There are plenty of startups that say they’re making it easier to buy a home. There are fewer startups that are promising to make it easier to buy a home as an income-producing property. Among these is Roofstock, a four-year-old, Oakland, Ca.-based online marketplace where buyers and sellers buy and sell rental homes in more than 70 U.S. markets — homes with tenants residing in them oftentimes. The idea: both institutional and retail investors can buy and sell homes without forcing renters to leave their homes; buyers can also presumably generate income from day one.
It’s a huge market to chase after. Though there’s an assortment of (huge) estimates out there, Rooftstock pegs the single-family rental
market at a whopping $3 trillion. Investors just gave the company with fresh $50 million to go after it more aggressively, too. Earlier backer SVB Capital led the round, but it was joined by Citi Ventures, Fort Ross Ventures and 7 Global Capital, as well some other earlier investors, like Khosla Ventures, Bain Capital Ventures, Lightspeed Venture Partners and Canvas Ventures.
The company, which says it has facilitated more than $2 billion worth of transactions since launching, isn’t willing to talk about its post-money valuation (it has now raised roughly $125 million altogether). But its cofounder and CEO, Gary Beasley, answered some of our other questions this morning.
TC: How, or where, does the company drum up inventory?
GB: Roofstock’s properties come from a variety of sources, including individual property owners directly, brokers and agents who represent owners of investment properties, property management companies, listing services, and institutions. Last year the number of home sellers on Roofstock’s marketplace increased by 10 times.
TC: Is there anything preventing new landlords from increasing the rent of tenants as soon as a property changes hands?
GB: Landlords need to honor existing leases and follow local laws and regulations when contemplating rent increases.
TC: Does Roofstock have partnerships with real estate brokers? How does it work?
GB: Brokers are natural partners for Roofstock, and there are many individual brokers and agents listing their clients’ homes to sell on the Roofstock marketplace. [We also provide them the ability to] list tenant-occupied properties on our marketplace, which has been difficult to do through traditional channels.
TC: Who determines pricing — Roofstock or the sellers?
GB: Sellers ultimately determine the pricing and sale strategy [but we] provide sellers with several data-driven tools to help them set a listing price, including comparable sales values, probabilities of sale at various prices, and estimates of days-to-sell. We also provide sellers with the ability to field offers on homes or list at a non- negotiable price. Nearly all sellers on Roofstock select the option to field all offers.

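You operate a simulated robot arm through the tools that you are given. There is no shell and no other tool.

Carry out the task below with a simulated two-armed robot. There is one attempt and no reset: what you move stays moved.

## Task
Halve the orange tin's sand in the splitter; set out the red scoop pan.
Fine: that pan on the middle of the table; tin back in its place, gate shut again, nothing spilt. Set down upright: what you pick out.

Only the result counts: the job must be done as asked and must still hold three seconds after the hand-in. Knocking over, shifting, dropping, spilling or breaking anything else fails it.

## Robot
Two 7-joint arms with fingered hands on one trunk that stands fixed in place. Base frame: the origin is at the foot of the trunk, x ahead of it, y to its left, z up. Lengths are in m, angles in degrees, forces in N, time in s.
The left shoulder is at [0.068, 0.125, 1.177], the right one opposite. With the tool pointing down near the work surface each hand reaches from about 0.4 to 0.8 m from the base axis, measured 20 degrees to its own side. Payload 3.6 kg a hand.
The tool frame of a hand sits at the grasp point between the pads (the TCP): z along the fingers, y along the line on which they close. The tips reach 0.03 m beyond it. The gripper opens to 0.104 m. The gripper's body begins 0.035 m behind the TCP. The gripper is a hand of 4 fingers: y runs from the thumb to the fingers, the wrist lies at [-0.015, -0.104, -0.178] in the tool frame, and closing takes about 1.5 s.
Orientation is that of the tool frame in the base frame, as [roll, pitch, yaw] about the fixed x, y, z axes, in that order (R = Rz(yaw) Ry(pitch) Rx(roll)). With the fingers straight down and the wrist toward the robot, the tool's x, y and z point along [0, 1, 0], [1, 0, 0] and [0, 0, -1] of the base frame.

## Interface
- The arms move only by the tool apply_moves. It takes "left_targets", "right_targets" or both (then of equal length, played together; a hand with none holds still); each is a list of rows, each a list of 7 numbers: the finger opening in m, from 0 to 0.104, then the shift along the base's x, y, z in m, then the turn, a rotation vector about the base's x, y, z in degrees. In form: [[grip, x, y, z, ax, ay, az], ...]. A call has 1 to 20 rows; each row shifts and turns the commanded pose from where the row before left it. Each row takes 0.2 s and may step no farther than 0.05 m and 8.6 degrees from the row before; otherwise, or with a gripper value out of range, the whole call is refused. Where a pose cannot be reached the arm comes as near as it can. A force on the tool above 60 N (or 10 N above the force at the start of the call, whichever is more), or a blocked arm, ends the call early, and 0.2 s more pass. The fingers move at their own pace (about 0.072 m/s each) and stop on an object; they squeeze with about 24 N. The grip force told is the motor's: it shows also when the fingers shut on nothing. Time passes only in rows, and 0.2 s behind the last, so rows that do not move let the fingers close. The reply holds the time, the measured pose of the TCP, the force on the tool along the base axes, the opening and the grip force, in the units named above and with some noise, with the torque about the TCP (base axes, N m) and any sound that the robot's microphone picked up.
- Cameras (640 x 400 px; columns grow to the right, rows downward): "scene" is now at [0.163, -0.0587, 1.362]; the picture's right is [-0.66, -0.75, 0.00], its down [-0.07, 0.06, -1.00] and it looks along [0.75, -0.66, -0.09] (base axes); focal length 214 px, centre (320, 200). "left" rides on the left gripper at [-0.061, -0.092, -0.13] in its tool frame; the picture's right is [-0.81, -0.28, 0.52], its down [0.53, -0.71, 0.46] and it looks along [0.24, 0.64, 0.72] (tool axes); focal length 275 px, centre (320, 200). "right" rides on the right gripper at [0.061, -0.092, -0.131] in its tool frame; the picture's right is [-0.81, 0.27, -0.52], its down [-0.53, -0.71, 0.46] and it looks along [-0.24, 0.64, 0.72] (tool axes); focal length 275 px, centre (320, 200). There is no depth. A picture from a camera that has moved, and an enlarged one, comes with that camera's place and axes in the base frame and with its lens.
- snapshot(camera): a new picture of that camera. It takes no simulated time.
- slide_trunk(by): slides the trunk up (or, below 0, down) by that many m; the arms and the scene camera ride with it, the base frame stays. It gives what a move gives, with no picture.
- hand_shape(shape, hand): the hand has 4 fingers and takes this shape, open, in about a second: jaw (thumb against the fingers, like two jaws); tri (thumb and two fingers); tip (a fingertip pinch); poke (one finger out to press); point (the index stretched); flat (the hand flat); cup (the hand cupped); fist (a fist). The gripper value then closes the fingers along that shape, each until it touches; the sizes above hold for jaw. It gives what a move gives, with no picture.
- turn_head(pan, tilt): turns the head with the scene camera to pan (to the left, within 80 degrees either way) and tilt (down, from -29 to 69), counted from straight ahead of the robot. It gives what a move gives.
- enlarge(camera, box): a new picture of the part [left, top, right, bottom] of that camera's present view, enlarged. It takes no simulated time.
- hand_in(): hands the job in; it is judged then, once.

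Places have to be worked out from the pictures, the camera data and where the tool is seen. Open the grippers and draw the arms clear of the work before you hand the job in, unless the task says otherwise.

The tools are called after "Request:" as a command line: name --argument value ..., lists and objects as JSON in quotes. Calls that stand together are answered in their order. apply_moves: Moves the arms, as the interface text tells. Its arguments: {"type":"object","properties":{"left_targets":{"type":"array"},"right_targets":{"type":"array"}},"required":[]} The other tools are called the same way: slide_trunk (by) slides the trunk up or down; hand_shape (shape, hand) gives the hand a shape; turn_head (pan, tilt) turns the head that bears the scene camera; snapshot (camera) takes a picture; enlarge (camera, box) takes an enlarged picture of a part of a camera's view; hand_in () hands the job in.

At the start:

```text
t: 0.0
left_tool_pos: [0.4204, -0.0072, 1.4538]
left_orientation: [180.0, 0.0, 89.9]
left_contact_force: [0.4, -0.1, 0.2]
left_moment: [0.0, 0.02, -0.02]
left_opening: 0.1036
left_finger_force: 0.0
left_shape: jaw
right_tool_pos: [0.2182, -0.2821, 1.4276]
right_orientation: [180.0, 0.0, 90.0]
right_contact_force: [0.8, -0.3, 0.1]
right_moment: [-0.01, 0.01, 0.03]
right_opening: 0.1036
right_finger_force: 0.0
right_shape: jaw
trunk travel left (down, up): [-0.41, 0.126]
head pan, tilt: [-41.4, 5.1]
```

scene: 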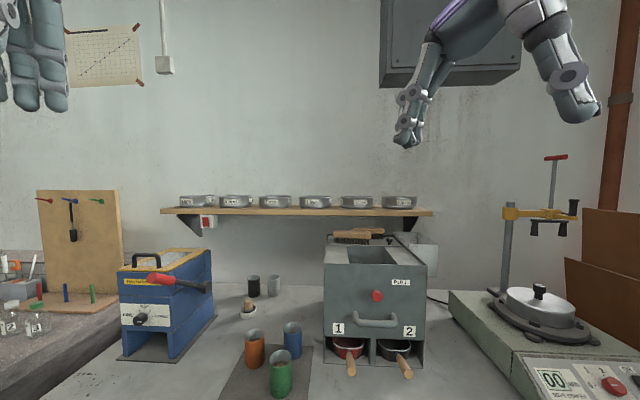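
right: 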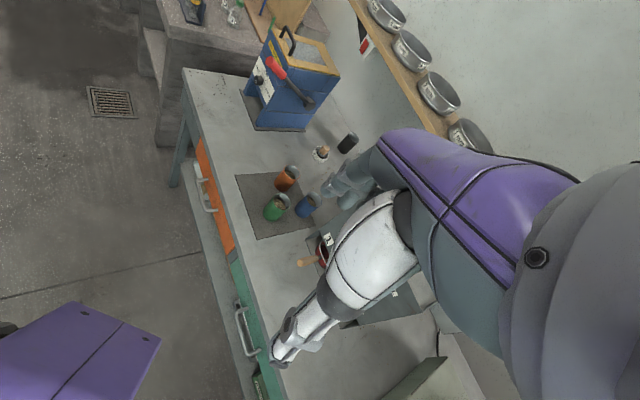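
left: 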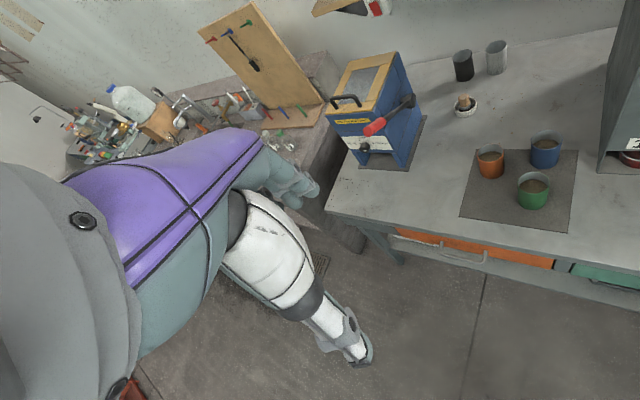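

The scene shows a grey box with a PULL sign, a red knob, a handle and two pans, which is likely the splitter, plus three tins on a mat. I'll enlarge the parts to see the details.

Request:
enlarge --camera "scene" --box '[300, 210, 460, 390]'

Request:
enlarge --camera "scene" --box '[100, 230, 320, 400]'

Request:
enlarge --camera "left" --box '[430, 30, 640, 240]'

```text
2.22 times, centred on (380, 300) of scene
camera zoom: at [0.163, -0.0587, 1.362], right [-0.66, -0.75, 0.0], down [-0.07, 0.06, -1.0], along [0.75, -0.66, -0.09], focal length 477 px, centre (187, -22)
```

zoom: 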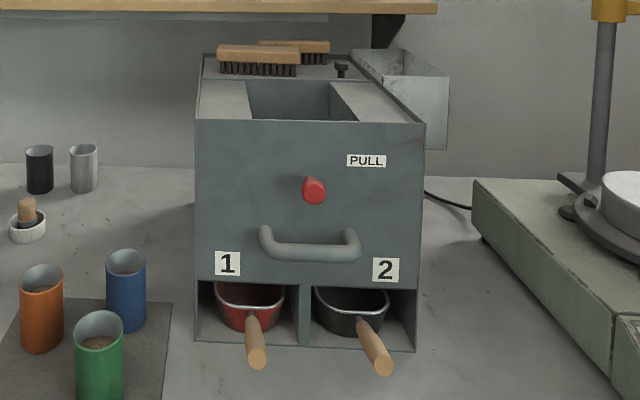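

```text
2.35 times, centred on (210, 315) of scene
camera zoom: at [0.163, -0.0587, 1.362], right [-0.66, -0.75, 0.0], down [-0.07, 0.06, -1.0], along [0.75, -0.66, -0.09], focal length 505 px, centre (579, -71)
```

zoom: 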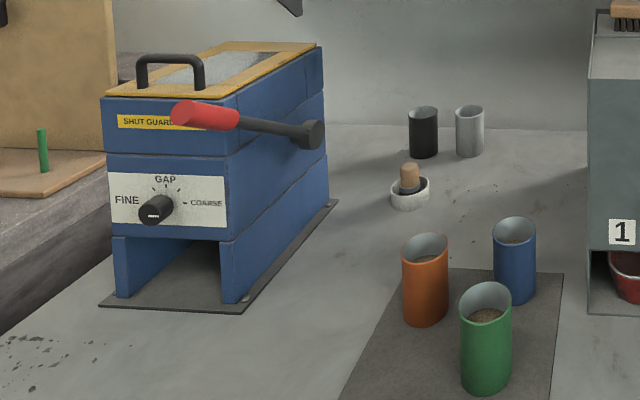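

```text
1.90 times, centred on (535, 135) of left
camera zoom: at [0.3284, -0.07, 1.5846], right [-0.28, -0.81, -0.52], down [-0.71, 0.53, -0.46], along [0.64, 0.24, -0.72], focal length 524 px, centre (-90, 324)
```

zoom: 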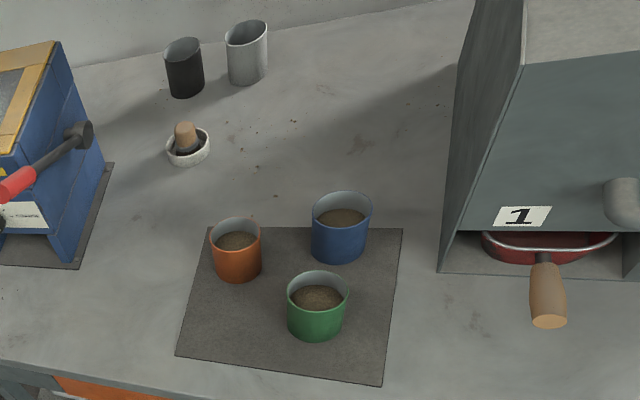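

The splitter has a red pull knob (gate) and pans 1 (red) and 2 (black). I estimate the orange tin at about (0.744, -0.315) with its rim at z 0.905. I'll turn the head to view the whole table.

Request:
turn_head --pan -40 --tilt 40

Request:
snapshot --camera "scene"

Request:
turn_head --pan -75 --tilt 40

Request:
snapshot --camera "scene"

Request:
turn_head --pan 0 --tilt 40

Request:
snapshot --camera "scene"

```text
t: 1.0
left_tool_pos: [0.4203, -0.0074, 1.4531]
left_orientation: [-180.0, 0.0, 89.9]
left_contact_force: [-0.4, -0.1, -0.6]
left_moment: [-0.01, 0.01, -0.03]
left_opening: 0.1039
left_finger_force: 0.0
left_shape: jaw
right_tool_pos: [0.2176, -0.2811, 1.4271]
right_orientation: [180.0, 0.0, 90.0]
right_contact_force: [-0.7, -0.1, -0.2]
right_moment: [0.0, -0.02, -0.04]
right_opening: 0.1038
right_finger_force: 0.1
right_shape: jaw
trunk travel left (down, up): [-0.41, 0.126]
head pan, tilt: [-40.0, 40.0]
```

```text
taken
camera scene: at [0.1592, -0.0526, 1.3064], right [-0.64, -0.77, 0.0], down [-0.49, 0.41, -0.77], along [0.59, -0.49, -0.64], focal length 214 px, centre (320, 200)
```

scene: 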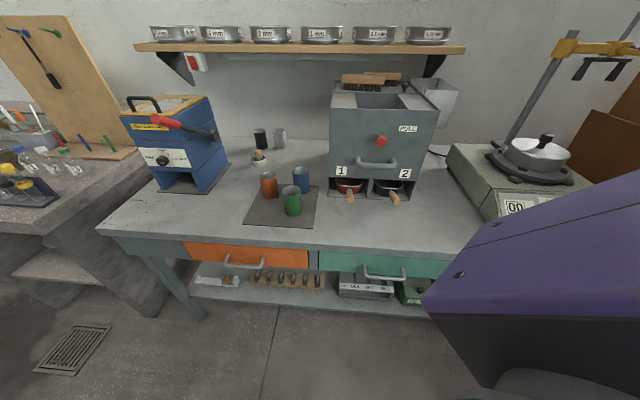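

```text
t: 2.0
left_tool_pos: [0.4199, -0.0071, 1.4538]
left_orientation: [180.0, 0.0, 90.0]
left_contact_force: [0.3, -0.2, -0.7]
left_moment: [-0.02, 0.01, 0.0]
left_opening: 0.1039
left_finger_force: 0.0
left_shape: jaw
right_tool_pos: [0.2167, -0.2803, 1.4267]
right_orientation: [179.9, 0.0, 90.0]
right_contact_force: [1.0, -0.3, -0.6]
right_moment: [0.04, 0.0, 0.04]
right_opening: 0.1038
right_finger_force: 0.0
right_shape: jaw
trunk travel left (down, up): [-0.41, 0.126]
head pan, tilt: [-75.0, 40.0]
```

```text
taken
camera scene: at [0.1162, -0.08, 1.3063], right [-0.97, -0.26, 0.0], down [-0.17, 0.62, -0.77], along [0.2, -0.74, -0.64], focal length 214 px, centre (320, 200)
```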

TC: Do you use any other information ‘hubs’ to assess the value of properties?
GB: We combine our data with various third-party sources, like Corelogic, House Canary, and Zillow to give investors a portrait of a property that includes valuation, neighborhood rating, comparisons with similar homes, as well as other tools and information.
TC: How does Roofstock get paid?
GB: We make money through each transaction. We charge 2.5 percent to sellers, and .5 percent to buyers.
TC: How long on average does it take to sell a house?
GB: The majority of properties that sell on Roofstock go under contract within 15 days or less, which is significantly faster than the industry standard.
TC: How many properties has Roofstock sold thus far?
GB: We’ve facilitated more than $2 billion of transactions on our marketplace since we launched, and as of the fourth quarter of last year, our run rate was about 500 home transactions per month. It’s been extremely popular with the next generation of investors: 75% of our users are first-time real estate investors, and more than half are under 35.
TC: You operate in more than 70 U.S. markets. Where are you seeing the most transactions?
GB: The top markets on are Atlanta, Memphis, Indianapolis, Jacksonville and the greater Chicago area.
TC: How might a downturn in the economy impact the company’s business?
GB: Broadly speaking, single-family rentals have historically been a strong investment option during economic downturns. During the 2007 to 2011 housing downturn, rental rates [showed] positive rent growth despite broader economic conditions.